One particular question to the panel involved how humans educate machines. Currently, we rely on annotations on data to make it obvious where we should be drawing from. This can be something as simple as putting a piece of data into an appropriate database column. However, unstructured data like server logs is becoming ever more important for deriving insights.
But maybe on the flip side of this is when do machines begin to educate each other, and educate humans as well? The most obvious play on this regards decision support. If humans can become educated by an AI tool in an unobtrusive way to, say, be safer on the job, then this is one such way we can make an impact on ourselves through machines. Another good way is to gain insight into decisions being made for regulatory purposes. As certain institutions are audited to ensure there is no discrimination or advantages being given to certain parties, a machine learning model needs to be auditable and educate its human interpreters into its behavior. And education doesn't have to be hard; even kids in middle school are fully capable of playing with Google's machine learning tools to build amazing products, unbounded by years of skepticism formed by bad engineering experiences.
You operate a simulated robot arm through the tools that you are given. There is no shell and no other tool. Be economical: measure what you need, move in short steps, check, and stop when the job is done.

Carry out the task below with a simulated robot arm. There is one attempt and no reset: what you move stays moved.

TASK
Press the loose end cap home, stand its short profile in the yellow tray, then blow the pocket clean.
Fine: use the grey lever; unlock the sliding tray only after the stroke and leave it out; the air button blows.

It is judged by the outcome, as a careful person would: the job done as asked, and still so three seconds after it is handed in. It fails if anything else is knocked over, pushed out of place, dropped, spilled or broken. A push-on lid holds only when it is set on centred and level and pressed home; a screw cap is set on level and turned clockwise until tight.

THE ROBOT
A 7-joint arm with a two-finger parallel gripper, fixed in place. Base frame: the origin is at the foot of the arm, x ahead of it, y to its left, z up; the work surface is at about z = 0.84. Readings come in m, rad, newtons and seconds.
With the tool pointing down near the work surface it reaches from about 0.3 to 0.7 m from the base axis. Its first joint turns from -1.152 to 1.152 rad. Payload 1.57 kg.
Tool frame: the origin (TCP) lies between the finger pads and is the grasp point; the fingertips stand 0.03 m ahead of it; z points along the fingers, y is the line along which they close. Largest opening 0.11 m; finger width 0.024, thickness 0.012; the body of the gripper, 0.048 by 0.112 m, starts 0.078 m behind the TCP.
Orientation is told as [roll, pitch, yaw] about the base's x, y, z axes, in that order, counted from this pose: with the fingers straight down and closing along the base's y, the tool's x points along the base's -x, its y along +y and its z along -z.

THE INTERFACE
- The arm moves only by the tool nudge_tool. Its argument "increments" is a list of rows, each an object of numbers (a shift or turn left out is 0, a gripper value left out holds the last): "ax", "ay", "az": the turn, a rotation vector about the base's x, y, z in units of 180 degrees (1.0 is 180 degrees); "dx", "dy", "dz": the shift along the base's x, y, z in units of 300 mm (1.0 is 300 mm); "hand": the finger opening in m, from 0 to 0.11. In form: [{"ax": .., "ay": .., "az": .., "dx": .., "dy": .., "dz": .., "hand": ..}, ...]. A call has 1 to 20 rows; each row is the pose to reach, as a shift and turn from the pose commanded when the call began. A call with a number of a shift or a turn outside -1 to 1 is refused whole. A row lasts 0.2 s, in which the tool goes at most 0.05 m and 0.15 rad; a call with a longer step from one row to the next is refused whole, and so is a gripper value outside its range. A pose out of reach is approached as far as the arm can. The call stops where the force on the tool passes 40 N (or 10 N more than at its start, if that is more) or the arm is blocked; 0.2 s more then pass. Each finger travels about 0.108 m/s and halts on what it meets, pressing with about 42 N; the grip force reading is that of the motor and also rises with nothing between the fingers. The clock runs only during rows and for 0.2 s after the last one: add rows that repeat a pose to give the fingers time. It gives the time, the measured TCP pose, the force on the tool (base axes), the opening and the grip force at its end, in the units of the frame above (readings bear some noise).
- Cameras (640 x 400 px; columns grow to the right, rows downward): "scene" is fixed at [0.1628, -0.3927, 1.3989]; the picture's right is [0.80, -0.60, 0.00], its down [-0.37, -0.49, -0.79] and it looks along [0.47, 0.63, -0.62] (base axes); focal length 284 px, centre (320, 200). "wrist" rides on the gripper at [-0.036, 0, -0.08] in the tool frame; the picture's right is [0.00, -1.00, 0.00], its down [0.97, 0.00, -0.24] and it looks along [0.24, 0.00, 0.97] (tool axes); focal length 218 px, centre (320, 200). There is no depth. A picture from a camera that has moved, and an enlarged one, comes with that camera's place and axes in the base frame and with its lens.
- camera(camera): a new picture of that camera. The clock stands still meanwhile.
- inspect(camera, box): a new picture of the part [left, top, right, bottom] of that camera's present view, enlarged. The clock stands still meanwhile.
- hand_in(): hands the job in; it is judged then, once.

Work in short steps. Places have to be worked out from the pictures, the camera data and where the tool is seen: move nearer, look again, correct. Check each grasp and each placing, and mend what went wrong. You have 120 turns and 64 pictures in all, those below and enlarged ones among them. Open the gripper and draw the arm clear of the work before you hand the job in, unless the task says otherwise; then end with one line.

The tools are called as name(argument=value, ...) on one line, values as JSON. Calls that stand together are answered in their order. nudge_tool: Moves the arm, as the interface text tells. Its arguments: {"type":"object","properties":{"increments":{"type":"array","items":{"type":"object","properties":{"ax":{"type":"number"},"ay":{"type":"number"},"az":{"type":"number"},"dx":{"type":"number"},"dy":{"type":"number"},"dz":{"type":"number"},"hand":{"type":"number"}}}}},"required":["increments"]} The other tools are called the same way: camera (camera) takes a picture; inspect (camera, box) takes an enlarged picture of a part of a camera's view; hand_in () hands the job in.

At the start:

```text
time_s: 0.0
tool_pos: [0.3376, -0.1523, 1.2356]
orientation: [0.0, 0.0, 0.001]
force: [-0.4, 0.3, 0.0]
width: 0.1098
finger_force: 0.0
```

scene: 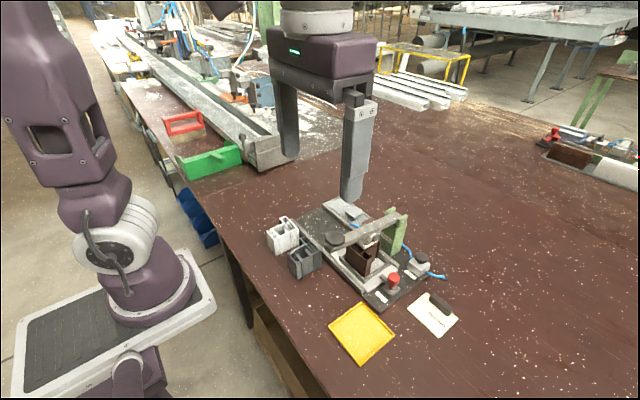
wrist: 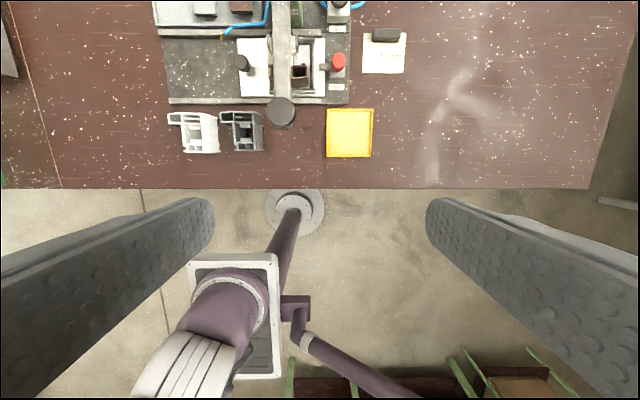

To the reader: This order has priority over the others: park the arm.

However, the more dubious problem is when machines train other machines. While this could be a good thing in some applications, like hardening security, right now you can see generative adversarial networks (GANs) being used to create deep fakes. Now it is possible to spoof someone's voice, or even generate fake videos of events that never happened, all to push an agenda or confuse people in trial courts.
Epilogue
Obviously, this is a lot more than can be said in 40 minutes, and frankly more than I even intended to write. However, it is a complex field right now and all good food for thought, and hopefully by airing out some of these thoughts, it will help simplify and demystify the use of AI in IoT so we can converge on a more universal standard and set of best practices.